What We Say It Is

Something else that fails to shock:

Rep. Bill Delahunt (D-MA) wanted some clarity during his questioning. Was the attorney general really saying that anyone who acted pursuant to a Justice Department legal opinion was “insulated from criminal liability?”

Mukasey wanted to say it more carefully. “I think what I said was that we could not investigate or prosecute somebody for acting in reliance on a Justice Department opinion.”

But even if that opinion was “inaccurate,” Delahunt wondered, and that behavior really did violate the U.S. criminal code, you’re saying that someone who relied on it would effectively have “immunity from any culpability?”

“Justified reliance,” Mukasey answered, “could not be the subject of a prosecution.” Simple as that. “Immunity connotes culpability,” he added, so it wasn’t immunity, exactly, but the effect was the same.

Delahunt (much like Sen. Joe Biden (D-DE) in the last hearing) proclaimed himself baffled. This was a “new legal doctrine” for him. He’d thought “the law is the law.”

The quick take, of course, is that they’re making me miss John Ashcroft with a fierceness previously reserved only for Cadbury Eggs in December or figgy pudding in July. Who’d have thought that nasty old fucker would prove to be one of the more principled members of the Bush administration? It’s a pretty low bar, I’ll admit, but even so.

The law is the law. How pathetic. How quaint. Howpredictable; I keep saying it but it doesn’t get less true: They have been at this for YEARS, and only now are we starting to freak out about it. And our primary reaction is bafflement; it’s confusing, it’s not like they’re just doing something that’s, well, rude. It’s that they’ve gone so far over the edge as to say the world we live in, structured as we know it, does not exist. The reality-based community; it’s been a joke for a while, but do we realize, yet, how funny it isn’t? You show them a banana and it’s not like they say it’s an apple, it’s like they pat you on the head and say “Good doggie.” I mean, it makes no sense. They have been at this for YEARS and we’re still so fucking bumfuzzled by it we’re grasping for a response. The official we, anyway, the Democratic Party we, the US Senate/House we.

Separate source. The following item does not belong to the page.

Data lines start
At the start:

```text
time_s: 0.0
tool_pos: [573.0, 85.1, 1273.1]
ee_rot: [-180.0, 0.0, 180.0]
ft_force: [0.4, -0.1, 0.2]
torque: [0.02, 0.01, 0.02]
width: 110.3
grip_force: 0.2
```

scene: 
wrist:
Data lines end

Me, I would like to seeCongress issue its own arrest warrants and drag these people to jail on national television, because the law isn’t what you say it is, the law is the law, and if you break it, you get your ass handcuffed, and that’s how it works in the NBA.

Schmucks.

A.

12 thoughts on “What We Say It Is

  1. So if I ask my lawyer if robbing a bank is OK and my lawyer answers “Yes”…
    Bonnie and Clyde move over!

  2. Actually, Maple, as I understand it, it wouldn’t be your lawyer. You’d have to ask for an official Justice Department legal opinion.
    My guess is that would actually make it much easier for you to obtain. I bet your lawyer has principles.

  3. And the Dems in Congress consented to Mukasey’s nomination as AG because of his “intelligence” and “competence”?
    “Incompetent” is more like it.
    Just shows how out of touch with “true American values” (law and justice) the Republican hypocrites are. . .and it’s frightening.

  4. OK. I realize the Constitution prohibits a religious test for those seeking office, but is there any way we could require candidates and their appointees to pass a civics test?

  5. THe recent earthquake was not caused by the Madrid fault; it was caused by our founding fathers spinning in their graves, a motion powerful enough to move the crust of the earth in the midwest.

  6. “Justified reliance,” Mukasey answered, “could not be the subject of a prosecution.”
    you didn’t see that coming? methinks firstdraft needs glasses …

  7. Ok, “I was only following orders” isn’t *exactly* the same as “I was only acting under the bounds of ‘legal opinion'”, but isn’t this essentially the Nuremberg Defense?

  8. Late to the party (story of my life these days), but Robert Earle, that is *exactly* what I thought the moment I read this. So if a drug dealer got a legal opinion that his drug dealing wasn’t criminal, would Mukasey refuse to prosecute him? If your friends told you jumping off a cliff was legal, would you do it?
    Jeebus. Dude, breaking the law connotes CRIMINALITY.